** Begin Supplied information **
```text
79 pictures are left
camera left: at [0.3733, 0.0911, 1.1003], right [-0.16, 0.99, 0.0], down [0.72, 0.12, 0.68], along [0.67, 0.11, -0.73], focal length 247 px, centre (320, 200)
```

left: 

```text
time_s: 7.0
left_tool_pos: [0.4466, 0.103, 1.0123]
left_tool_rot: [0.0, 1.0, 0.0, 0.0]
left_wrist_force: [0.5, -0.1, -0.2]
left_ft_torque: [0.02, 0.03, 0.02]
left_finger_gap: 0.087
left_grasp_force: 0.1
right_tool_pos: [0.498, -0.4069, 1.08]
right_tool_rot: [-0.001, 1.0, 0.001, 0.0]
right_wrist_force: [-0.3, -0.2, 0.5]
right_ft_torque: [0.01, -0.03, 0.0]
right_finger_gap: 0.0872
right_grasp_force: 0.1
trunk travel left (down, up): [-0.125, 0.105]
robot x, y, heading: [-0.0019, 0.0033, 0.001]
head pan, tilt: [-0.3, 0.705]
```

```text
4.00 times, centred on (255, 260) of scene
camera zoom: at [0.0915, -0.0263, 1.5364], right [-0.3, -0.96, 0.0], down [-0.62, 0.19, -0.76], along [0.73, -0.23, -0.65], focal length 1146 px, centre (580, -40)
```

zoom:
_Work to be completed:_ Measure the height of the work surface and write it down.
** End Supplied information **
_Work to be completed:_ Give the given text once more, exactly.
** Begin Given text **
“I have a friend,” Stan commented one morning while we waited for Ricky to bring our breakfast, “who just about drives me crazy with what he says about ‘luck’.”
“In what way?” I asked.
“Simple example,” Stan replied. “The other day I was telling him about how I had prayed for something and how God had answered my prayer exactly as I had prayed. My friend said something about me being ‘lucky’.”
“Lucky to have God answer a prayer?” I responded. “Is your friend a believer?”
“He claims to be,” Stan answered. “And that’s a big part of what drives me crazy about this guy. He doesn’t seem to see that answered prayer is about praying in accord with God’s will, it’s not about luck!”
“Sounds like your friend could use some prayer about how he sees prayer and how God answers.”
“I think you’re right,” Stan answered. “In fact, I saw something in Luke’s gospel the other day dealing with God’s answer to a woman’s dedication to prayer that might have been seen as ‘luck’ to someone who didn’t know the truth.”
“What was that all about?” I asked.
“It had to do with with Jesus’ birth and how His parents, in accordance with the law of Moses, presented Him to the Lord in the temple when He was eight days old. There was a woman named Anna who was in the temple. She saw Jesus, came up to Him and His parents, and gave thanks to God for the redemption He provided through Jesus. Without knowing Anna’s background, a person could conclude that she was ‘lucky’ to be there to see Jesus.”
“But that wasn’t the case?” I asked.
“Not in the least,” Stan replied. “Anna had been a widow for a long time. Not sure exactly how long, but it says she had been married for seven years before becoming a widow and was eighty-four when she saw Jesus in the temple. But how long she had been a widow is not the important part.”
“That she never left the temple,” Stan replied, “but served night and day with fasting and prayers, waiting for the Redeemer.”
“Waiting for the Redeemer,” I repeated. “So it wasn’t that she was ‘lucky’ to be in the temple when Jesus was presented. She had been waiting for Him, as if she knew that God would eventually answer her prayers. Is that the point?”
** End Given text **
_Complete response:_
“I have a friend,” Stan commented one morning while we waited for Ricky to bring our breakfast, “who just about drives me crazy with what he says about ‘luck’.”
“In what way?” I asked.
“Simple example,” Stan replied. “The other day I was telling him about how I had prayed for something and how God had answered my prayer exactly as I had prayed. My friend said something about me being ‘lucky’.”
“Lucky to have God answer a prayer?” I responded. “Is your friend a believer?”
“He claims to be,” Stan answered. “And that’s a big part of what drives me crazy about this guy. He doesn’t seem to see that answered prayer is about praying in accord with God’s will, it’s not about luck!”
“Sounds like your friend could use some prayer about how he sees prayer and how God answers.”
“I think you’re right,” Stan answered. “In fact, I saw something in Luke’s gospel the other day dealing with God’s answer to a woman’s dedication to prayer that might have been seen as ‘luck’ to someone who didn’t know the truth.”
“What was that all about?” I asked.
“It had to do with with Jesus’ birth and how His parents, in accordance with the law of Moses, presented Him to the Lord in the temple when He was eight days old. There was a woman named Anna who was in the temple. She saw Jesus, came up to Him and His parents, and gave thanks to God for the redemption He provided through Jesus. Without knowing Anna’s background, a person could conclude that she was ‘lucky’ to be there to see Jesus.”
“But that wasn’t the case?” I asked.
“Not in the least,” Stan replied. “Anna had been a widow for a long time. Not sure exactly how long, but it says she had been married for seven years before becoming a widow and was eighty-four when she saw Jesus in the temple. But how long she had been a widow is not the important part.”
“That she never left the temple,” Stan replied, “but served night and day with fasting and prayers, waiting for the Redeemer.”
“Waiting for the Redeemer,” I repeated. “So it wasn’t that she was ‘lucky’ to be in the temple when Jesus was presented. She had been waiting for Him, as if she knew that God would eventually answer her prayers. Is that the point?”